Selected text:
______________________________
Eine leere Zeitungsseite kann
durchaus zum Nachdenken anregen. Ich hielt schon mal eine Zeitung mit
einer leeren Seite in den Händen. Es war eine rumänische Zeitung,
einige Tage nach dem Sturz des Diktators mit dem freundlichen, ewig
jungen Zeitungslächeln. Ich weiß nicht, ob diese leere
Zeitungsseite nach den blutigen Weihnachtstagen 1989 die Folge eines
technischen Fehlers war oder Absicht. Hinweise darauf gab es auch auf
den beschriebenen Seiten nicht.
Symbolträchtig
war die leere Seite allemal. Der Diktator ward vom Volkszorn
hinweggefegt. Man will es kaum glauben, aber sein plötzliches
Verschwinden hinterließ eine Leere. Er war da, jahre-,
jahrzehntelang, überall, im Alltag jedes Einzelnen, durch tägliche
Verordnungen und „indicații prețioase”
(wertvolle Ratschläge). Er war allgegenwärtig mit den Augen
seiner Securitate: im Pendlerzug, auf dem Arbeitsplatz, im Kino, in
der Dorfgemeinschaft – auch in der rumäniendeutschen -, in der
Kirche, im Ehebett und natürlich in der Zeitung. Manchmal kam er mir
einsam vor in seiner alles verdrängenden Allgegenwärtigkeit.
Die
bis 1990 in Temeswar erschienene NEUE BANATER ZEITUNG trägt in ihrer
Ausgabe vom 23. Juli 1989 auf der ersten Seite die rote Überschrift:
„Vor 24 Jahren wählte der IX. Parteitag als Willensäusserung des
ganzen Volkes Genosse NICOLAE CEAUȘESCU
in das höchste Amt der RKP.“ Die erste, die zweite, die dritte und
die Hälfte der vierten Seite sind den „Jahren hehrster
Erfüllungen“ gewidmet. Die übrig gebliebene Hälfte der vierten
Seite beinhaltet die Rubriken „wer wo was wie wann“,
„Litfaßsäule“, „Glückwünsche“ und zwei Mitteilungen an
die Bürger, wovon eine mit der erbaulichen Information, daß in
einigen Temeswarer Stadtvierteln für sechs Tage „die
Heisswasserzufuhr unterbrochen wird“.
Dann
ist die Zeitung zu Ende. Sie hat keine fünfte Seite. Der 23. Juli
1989 war ein Sonntag.
So
wie diese Zeitung sahen an jenem Sonntag alle Zeitungen in Rumänien
aus. Nur in den Sprachen unterschieden sie sich: rumänisch,
ungarisch, deutsch, serbisch. Die Zeitungen waren bedruckt und
trotzdem leer. Mit der Hinrichtung des Diktators war die bis dahin
mit Huldigungen visualisierte Leere plötzlich zu einer metapherlosen
Leere geworden. Für die Menschen in Rumänien war das kein
bedauernswerter Zustand, aber immerhin ein ungewöhnlicher.
______________________________
Available data:
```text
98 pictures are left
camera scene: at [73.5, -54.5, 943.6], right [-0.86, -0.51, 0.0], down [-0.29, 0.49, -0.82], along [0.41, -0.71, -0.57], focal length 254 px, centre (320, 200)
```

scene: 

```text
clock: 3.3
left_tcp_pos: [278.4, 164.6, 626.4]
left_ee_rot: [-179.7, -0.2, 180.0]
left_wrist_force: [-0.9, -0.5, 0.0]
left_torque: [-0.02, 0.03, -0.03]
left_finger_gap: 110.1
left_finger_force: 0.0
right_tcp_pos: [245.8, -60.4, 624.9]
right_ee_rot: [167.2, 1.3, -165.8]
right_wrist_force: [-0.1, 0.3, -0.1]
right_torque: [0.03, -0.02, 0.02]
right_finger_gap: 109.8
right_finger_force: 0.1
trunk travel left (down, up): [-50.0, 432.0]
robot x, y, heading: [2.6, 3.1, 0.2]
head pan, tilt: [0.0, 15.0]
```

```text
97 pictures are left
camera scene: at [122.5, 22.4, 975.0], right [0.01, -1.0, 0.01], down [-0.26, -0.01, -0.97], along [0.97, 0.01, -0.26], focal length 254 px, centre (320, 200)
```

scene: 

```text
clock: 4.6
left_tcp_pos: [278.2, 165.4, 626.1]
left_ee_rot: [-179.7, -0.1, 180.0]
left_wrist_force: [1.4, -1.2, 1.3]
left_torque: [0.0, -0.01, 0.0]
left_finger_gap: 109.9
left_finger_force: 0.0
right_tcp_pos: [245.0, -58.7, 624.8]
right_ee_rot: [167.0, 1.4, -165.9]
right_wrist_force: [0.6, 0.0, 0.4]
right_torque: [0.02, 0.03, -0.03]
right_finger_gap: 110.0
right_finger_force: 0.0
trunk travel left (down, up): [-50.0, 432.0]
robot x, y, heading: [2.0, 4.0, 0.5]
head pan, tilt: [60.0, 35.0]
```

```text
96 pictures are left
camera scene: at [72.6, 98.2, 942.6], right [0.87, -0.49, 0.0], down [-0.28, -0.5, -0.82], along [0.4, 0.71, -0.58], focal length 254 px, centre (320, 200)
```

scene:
______________________________
Parts of the exercise:
1. Copy the part of the selected text from the words "Eine leere Zeitungsseite" through the words "beschriebenen Seiten nicht.".
2. Give the continuation of the selected text.

Answers to the tasks:
1.
Eine leere Zeitungsseite kann
durchaus zum Nachdenken anregen. Ich hielt schon mal eine Zeitung mit
einer leeren Seite in den Händen. Es war eine rumänische Zeitung,
einige Tage nach dem Sturz des Diktators mit dem freundlichen, ewig
jungen Zeitungslächeln. Ich weiß nicht, ob diese leere
Zeitungsseite nach den blutigen Weihnachtstagen 1989 die Folge eines
technischen Fehlers war oder Absicht. Hinweise darauf gab es auch auf
den beschriebenen Seiten nicht.

2.
Ich
hielt damals das leere, unbeschriebene rumänische Zeitungsblatt in
den Händen und hatte nichts zu lesen, wie ich viele Jahre lang,
während meines Lebens in der Diktatur, viel zu wenig zum Lesen
hatte. Das machte die Sinne frei, frei für Blicke hinter die
Augenlider, zurück in das Haus in der schnurgeraden
banatschwäbischen Dorfgasse.
Besuch
aus Deutschland, aus Ingolstadt ist angekommen: die Schwester und der
Schwager mit den Kindern. Sie packen aus. Lebensmittel und
Kleidungsstücke kommen zum Vorschein und zuletzt DER SPIEGEL und ein
DONAUKURIER von vorgestern.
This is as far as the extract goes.